§ Document section:
## begin

Due crepe nell’Unione

Scozia e Irlanda – La premier scozzese Nicola Sturgeon ha chiesto una nuova consultazione sull’indipendenza dal Regno Unito. Ma anche l’Irlanda del Nord è una spina nel fianco
/ 20.03.2017
di Cristina Marconi

Se il compito di traghettare il Regno Unito fuori dall’Unione europea non sembrava abbastanza gravoso, ecco che Theresa May, la premier britannica, si trova a doverlo svolgere giocando un’altra partita cruciale: mantenere l’unità del suo Paese ed evitare che la Scozia, complice una Brexit contro cui si è espressa con una solida maggioranza del 62%, questa volta prenda per davvero la strada dell’indipendenza. L’annuncio di un nuovo referendum da parte della «first minister» scozzese e leader dello Scottish National Party, Nicola Sturgeon, era nell’aria da tempo, ma da politica consumata qual è la Sturgeon ha deciso di giocare sull’effetto sorpresa per destabilizzare l’avversaria rispondendo al via libera alla Brexit da parte di Londra. Così come la May ha deciso di respingere la domanda, avvalendosi della sua posizione.

Lunedì 13 marzo la Sturgeon ha dichiarato che sottoporrà al voto del parlamento scozzese il mandato per indire un voto tra l’autunno del 2018 e la primavera del 2019, quando le modalità dell’uscita del Regno Unito dall’Unione europea saranno abbastanza chiare da consentire una decisione. La May ha deciso non solo di chiedere di rimandare il voto a dopo la Brexit, ottenendo una risposta insolitamente conciliante da parte della Sturgeon, ma ha detto che «non è il momento» per votare, suscitando le ire della controparte scozzese, secondo cui è «la prova scientifica» che Londra teme che Edimburgo voti per andarsene. Giocare due partite così campali contemporaneamente è troppo anche per una politica metodica come la May.

Rispetto al 2014, quando il 55% degli scozzesi votò per rimanere all’interno del Regno Unito, i sondaggi dicono che i venti indipendentisti sono ai massimi storici. L’unico problema è che non sono altrettanto forti i sentimenti pro-europeisti sui quali la Sturgeon contava per marcare la differenza con Londra e per indicare un futuro della Scozia all’interno dell’Unione europea, tanto che ha detto di ambire a ricalcare il modello norvegese nelle relazioni tra Edimburgo e Bruxelles, in modo da mantenere l’accesso al mercato unico e permettere al capoluogo scozzese, seconda piazza finanziaria britannica dopo Londra, di fare concorrenza ad una City che rischia di uscire danneggiata dalla Brexit.

## end

§ Exercise brief:
Extend the document section, starting right after its last sentence.

§ Supplied material:
## begin

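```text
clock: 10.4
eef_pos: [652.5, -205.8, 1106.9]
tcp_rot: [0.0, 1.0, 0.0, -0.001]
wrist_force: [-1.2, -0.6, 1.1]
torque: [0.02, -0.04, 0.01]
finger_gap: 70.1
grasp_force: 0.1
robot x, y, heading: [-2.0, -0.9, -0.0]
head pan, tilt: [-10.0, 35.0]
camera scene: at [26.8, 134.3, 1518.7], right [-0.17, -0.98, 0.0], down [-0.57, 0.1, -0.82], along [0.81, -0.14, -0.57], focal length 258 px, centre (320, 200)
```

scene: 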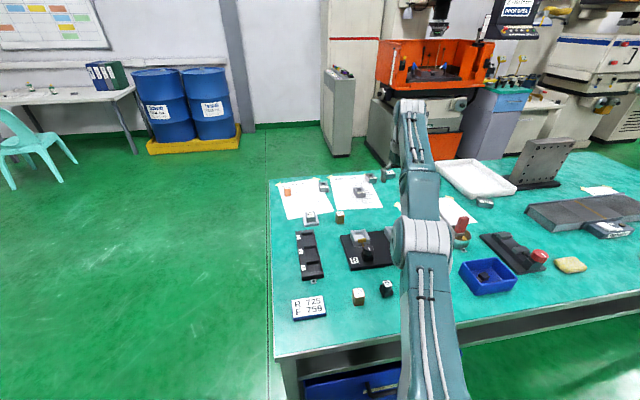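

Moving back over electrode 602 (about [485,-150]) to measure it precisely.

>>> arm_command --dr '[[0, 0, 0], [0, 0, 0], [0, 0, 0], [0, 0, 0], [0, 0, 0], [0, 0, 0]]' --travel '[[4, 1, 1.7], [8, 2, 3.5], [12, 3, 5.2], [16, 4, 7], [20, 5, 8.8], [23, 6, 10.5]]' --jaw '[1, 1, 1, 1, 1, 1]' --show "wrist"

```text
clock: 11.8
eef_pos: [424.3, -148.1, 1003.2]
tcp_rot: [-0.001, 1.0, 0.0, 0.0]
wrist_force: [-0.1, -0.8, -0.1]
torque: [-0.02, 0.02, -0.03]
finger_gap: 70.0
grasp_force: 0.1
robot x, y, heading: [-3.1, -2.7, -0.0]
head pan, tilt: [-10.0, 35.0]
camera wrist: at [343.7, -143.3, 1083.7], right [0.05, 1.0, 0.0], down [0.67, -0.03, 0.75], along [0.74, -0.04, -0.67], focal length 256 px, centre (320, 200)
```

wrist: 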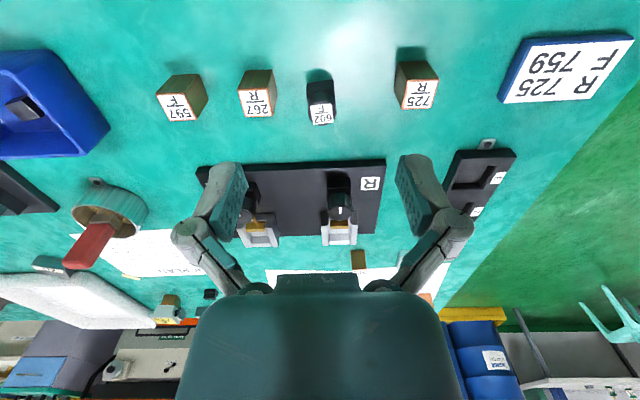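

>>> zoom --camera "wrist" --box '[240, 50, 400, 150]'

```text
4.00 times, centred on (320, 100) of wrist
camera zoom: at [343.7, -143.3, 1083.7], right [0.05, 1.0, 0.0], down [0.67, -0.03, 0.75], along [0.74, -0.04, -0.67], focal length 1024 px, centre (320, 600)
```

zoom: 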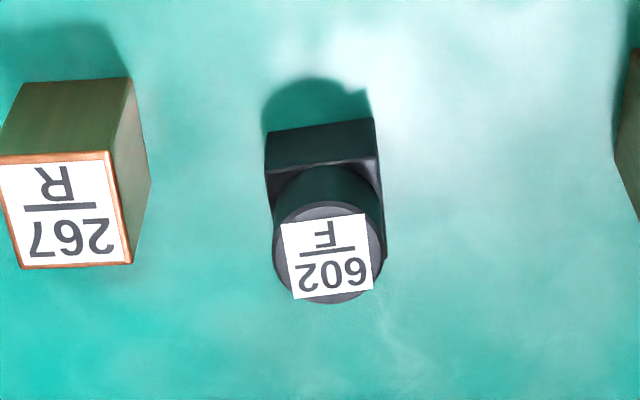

## end

§ Task response:
Tuttavia, come sottolineato dalla leader laburista scozzese Kezia Dugdale, il problema è che l’argomento economico a favore dell’indipendenza appare più debole che in passato, perché se tre anni fa l’SNP poteva promettere 7,9 miliardi di sterline di entrate legate al petrolio del Mare del Nord grazie ad un prezzo a 100 dollari al barile, oggi l’oro nero costa la metà. Inoltre il Paese da solo avrebbe un deficit superiore al 9%, incompatibile con un’ingresso nell’Unione europea che a in questo momento – ma non è detto che la situazione non vada evolvendosi – nessuno sembra volere. Anche perché è difficile che la Ue possa accogliere la Scozia a braccia aperta col rischio di fomentare movimenti indipendentisti nel resto del continente, Catalonia in primis, ed è ancora più difficile che la Sturgeon possa proporre al Paese di adottare l’euro – materiale politico incandescente nel nord Europa, ma non solo – come valuta post-indipendenza.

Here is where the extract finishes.